Wir haben bereits eine solche politische Zentralstelle, wie sie das alte Österreich unter dem Vorsitze Hohenblums in Wien hatte. Diese Stelle befindet sich in Prag in der Hybernergasse und heißt "Zentro-Cooperative". In dieser Vereinigung sind die Agrarier ohne Unterschied der Nation vertreten. Von dort aus wurde auch die Regierung beauftragt, Zölle einzuführen.

Und über kurz oder lang wird auch die Regierung den Auftrag erhalten, zu konstatieren, in welchen Grenzländern die Maul- und Klauenseuche auszubrechen hat.

Als besonderes Argument für die Zölle führen die Agrarier an, daß bei Nichteinführung von Zöllen und niedrigeren Getreidepreisen kein Saatgut mehr gezüchtet werden kann. Aber hier ist gerade das Gegenteil der Fall, denn das Saatgut wird in der Regel um 30% höher bezahlt, die Regie ist höchstens um 10% größer, so daß ein 20%iger Nutzen bei der Saatgutzüchtung erwächst. Natürlich war die Saatgutzüchtung bisher ein Monopol der Großagrarier und diese haben daraus bis jetzt großen Nutzen gezogen.

Ein weiteres Argument hat Herr Meissner in seinem Vortrag beim höheren agrarpolitischen und Genossenschaftslehrgang an der Bauernvolkshochschule in Bad Ullersdorf im Jänner 1926 vorgebracht, daß nur dann, wenn Zölle eingeführt werden und das Zuchtvieh hoch im Preise steht, edle Rassen gezüchtet werden können. Er sagte wörtlich: "Ähnlich würde sich die Entwicklung für den Kleinlandwirt gestalten, wenn durch Verweigerung von Viehzöllen ein Rückgang der heimischen Viehzucht herbeigeführt würde. Bei den viehzüchtenden Bauern und Großgrundbesitzern würde die Qualität des Zuchtmaterials immer mehr zurückgehen." Das stimmt durchaus nicht. Ein Beweis dafür, daß wir mit unserer Viehzucht nach dem Kriege und ohne Zölle auf fast derselben Höhe sind und nicht viel in Bezug auf Rasse und Qualität nachstehen, also in der Zeit, wo wir keine oder nur mäßige Zollsätze für Vieh hatten, hat sich die Viehzucht außerordentlich entwickelt.

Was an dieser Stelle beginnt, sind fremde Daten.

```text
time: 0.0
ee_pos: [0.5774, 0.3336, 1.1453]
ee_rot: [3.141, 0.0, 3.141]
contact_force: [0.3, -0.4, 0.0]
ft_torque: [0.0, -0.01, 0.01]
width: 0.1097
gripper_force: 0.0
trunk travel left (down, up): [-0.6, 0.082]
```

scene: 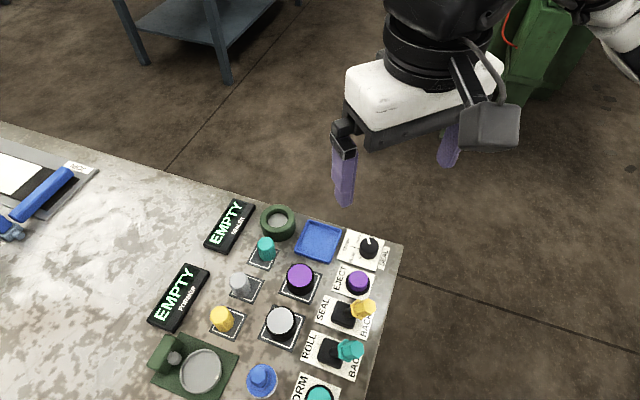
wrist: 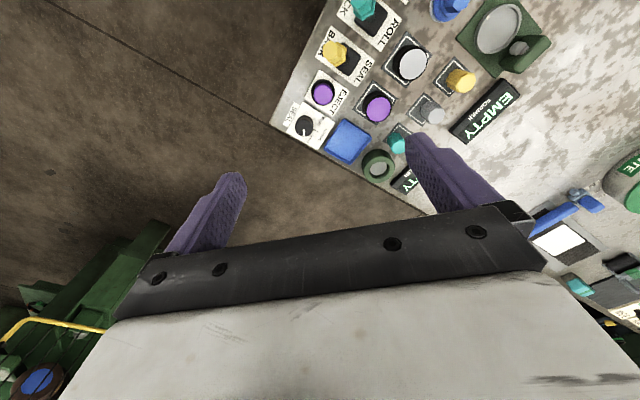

Interessant ist es zu konstatieren, gegen welche Länder sich die Zölle richten werden. Wir sehen da, daß die Èechen gegen ihre Verbündeten, die slavischen Brüder, die Polen und Jugoslaven auftreten und wir sehen, daß unsere Deutschen gegen Deutschland und die deutsche Schweiz auftreten. Da kennen die Herren Agrarier weder einen deutschen, noch einen èechischen Verbündeten, denn aus Deutschland und der Schweiz werden bedeutende Mengen Zuchtvieh eingeführt. Daß es den Agrariern nicht ernst ist mit der Behauptung, daß ein Mangel an Zuchtvieh eintreten wird und daß dies nur ein Vorwand für ihre egoistischen Interessen ist, beweist, daß sie auch auf Zuchtvieh einen Zoll verlangen.

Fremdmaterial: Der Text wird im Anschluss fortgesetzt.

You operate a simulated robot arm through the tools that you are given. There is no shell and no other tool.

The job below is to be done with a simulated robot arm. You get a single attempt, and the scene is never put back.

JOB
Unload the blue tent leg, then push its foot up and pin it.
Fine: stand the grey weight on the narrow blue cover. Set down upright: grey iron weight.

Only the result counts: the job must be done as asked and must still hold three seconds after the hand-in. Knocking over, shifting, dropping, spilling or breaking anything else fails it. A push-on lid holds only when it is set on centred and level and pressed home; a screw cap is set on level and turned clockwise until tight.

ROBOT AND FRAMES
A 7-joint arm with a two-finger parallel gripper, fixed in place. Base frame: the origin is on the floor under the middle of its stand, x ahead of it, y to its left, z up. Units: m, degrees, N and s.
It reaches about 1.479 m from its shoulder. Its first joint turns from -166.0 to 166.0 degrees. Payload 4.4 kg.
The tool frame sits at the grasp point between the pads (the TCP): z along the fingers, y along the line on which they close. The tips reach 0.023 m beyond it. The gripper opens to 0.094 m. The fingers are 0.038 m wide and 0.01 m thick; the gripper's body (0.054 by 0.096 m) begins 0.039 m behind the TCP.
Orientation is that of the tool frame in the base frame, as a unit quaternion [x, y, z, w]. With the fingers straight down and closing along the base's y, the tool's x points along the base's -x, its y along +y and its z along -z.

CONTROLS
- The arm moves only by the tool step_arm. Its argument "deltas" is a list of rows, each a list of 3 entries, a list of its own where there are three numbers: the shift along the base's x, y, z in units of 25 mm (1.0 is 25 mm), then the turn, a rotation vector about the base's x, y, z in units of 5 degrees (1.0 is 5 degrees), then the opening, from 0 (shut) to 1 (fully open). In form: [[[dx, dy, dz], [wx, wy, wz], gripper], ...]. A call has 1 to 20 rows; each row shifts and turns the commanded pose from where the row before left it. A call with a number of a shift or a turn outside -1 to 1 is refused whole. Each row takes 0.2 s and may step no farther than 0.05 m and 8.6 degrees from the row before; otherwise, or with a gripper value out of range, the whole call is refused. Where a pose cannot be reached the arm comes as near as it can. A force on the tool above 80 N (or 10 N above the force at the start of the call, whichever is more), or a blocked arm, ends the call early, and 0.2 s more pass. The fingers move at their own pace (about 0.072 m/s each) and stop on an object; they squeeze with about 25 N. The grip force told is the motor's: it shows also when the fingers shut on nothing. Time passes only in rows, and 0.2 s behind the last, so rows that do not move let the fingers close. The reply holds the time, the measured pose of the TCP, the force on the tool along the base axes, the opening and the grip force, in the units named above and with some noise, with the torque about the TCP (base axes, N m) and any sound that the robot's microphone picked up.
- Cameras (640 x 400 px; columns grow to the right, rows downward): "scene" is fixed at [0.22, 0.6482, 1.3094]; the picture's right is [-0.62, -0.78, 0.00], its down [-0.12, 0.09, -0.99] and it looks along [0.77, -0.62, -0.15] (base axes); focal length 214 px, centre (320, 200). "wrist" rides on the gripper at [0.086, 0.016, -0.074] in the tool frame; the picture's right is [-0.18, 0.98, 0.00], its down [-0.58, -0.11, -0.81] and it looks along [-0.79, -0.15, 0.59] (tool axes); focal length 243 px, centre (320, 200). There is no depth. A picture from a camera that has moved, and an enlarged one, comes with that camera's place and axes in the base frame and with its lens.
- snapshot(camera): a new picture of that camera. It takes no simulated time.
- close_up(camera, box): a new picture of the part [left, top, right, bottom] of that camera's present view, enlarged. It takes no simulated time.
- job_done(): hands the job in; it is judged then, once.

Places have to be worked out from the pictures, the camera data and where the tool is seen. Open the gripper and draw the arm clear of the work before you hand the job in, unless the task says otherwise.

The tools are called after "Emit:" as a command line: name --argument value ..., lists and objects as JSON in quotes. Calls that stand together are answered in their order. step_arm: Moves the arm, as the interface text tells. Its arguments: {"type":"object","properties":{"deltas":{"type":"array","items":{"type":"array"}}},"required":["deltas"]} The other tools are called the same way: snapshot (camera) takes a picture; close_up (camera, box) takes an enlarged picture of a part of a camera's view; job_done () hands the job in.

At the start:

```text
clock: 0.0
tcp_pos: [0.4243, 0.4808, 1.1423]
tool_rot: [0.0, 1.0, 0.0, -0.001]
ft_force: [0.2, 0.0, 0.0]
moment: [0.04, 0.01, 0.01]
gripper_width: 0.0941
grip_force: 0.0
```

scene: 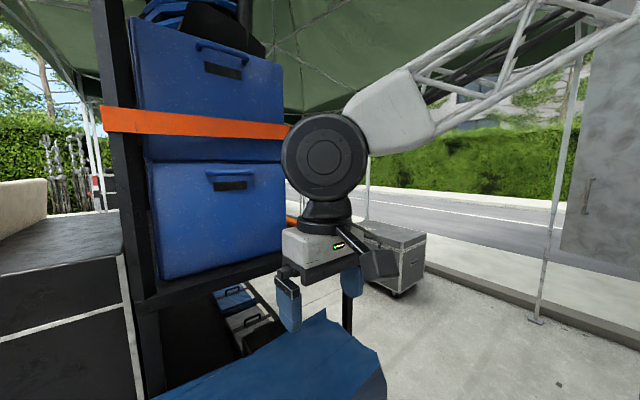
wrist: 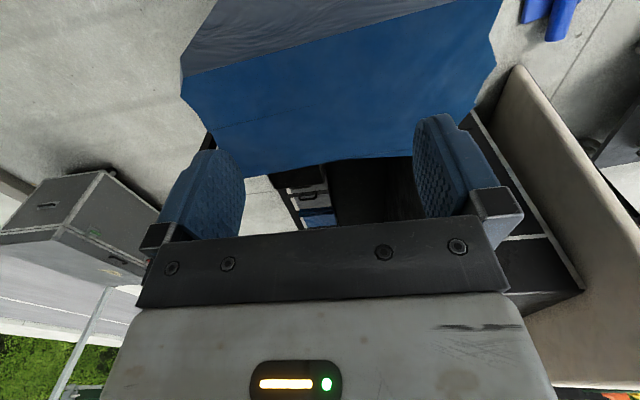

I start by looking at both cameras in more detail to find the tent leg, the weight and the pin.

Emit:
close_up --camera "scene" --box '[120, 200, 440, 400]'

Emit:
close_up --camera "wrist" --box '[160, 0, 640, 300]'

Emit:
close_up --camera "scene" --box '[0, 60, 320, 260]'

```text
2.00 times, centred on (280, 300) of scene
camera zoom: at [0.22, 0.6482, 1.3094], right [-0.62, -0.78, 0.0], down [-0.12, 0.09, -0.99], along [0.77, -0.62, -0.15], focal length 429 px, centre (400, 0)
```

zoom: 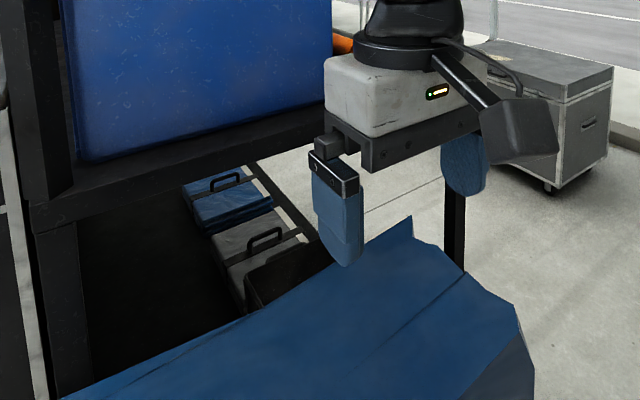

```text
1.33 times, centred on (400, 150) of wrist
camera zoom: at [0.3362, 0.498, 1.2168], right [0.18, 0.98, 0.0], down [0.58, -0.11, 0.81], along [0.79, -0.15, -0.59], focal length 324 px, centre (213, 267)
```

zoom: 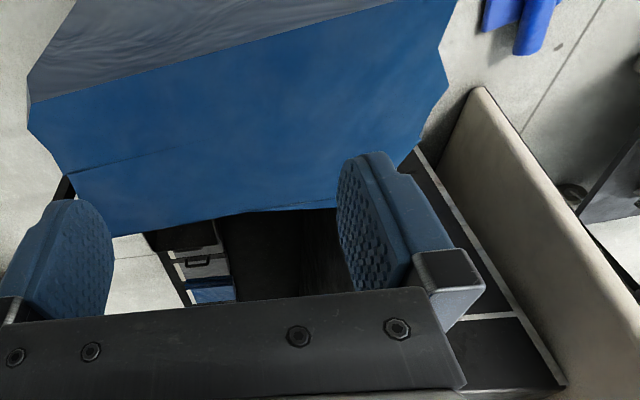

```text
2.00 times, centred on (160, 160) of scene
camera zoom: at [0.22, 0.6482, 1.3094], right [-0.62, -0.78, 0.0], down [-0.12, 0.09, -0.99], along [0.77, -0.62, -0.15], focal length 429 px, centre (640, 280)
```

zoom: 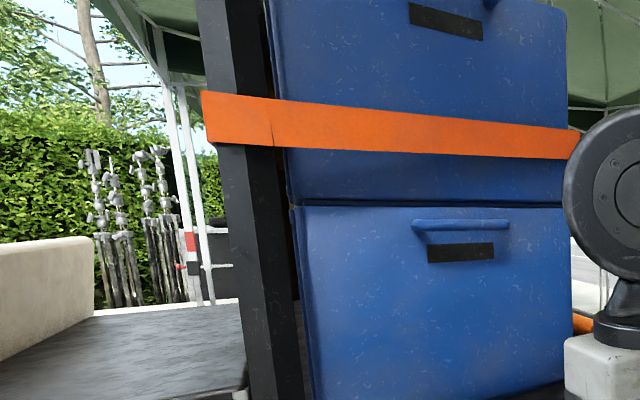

Daß nicht alle landwirtschaftlichen Betriebe auf der Höhe sind, will ich ja zugeben. (Posl. Schweichhart: Das geben ja auch die Agrarier selbst zu!) Ja wohl, Besonders die durch die Bodenreform entstandenen neuen Besitzer mit größerem Bodenausmaß. Widersinnig und falsch ist es, wenn man erzählt, daß in den Ländern mit Agrarzöllen eine höhere Produktion erzielt wird. Die Zölle sind für die Produktion vollständig irrelevant und haben keinen Einfluß auf die Produktion. In erster Linie kommt es bei der Produktionsmöglichkeit auf das Klima, auf die Niederschlagsmenge, auf die Höhenlage und insbesondere auf die Bonität des Bodens sowie auf die intensive Bewirtschaftung desselben überhaupt an. Nun kann aber konstatiert werden, daß in jenen Ländern, wo Zölle eingeführt sind, der Weizenertrag pro Hektar Jahresdurchschnitt in Deutschland 18.44, in Österreich 11.97, in Frankreich 10.55, in Italien 8.63 beträgt. In den Ländern ohne Zoll dagegen, in England 21.58, in den Niederlanden 21.06, in Belgien 22.33 und in Dänemark 29.56 Meterzentner betrug. Daraus ist zu ersehen, daß Zollmaßnahmen auf die Produktion entweder keinen oder nur einen ungünstigen Einfluß haben können.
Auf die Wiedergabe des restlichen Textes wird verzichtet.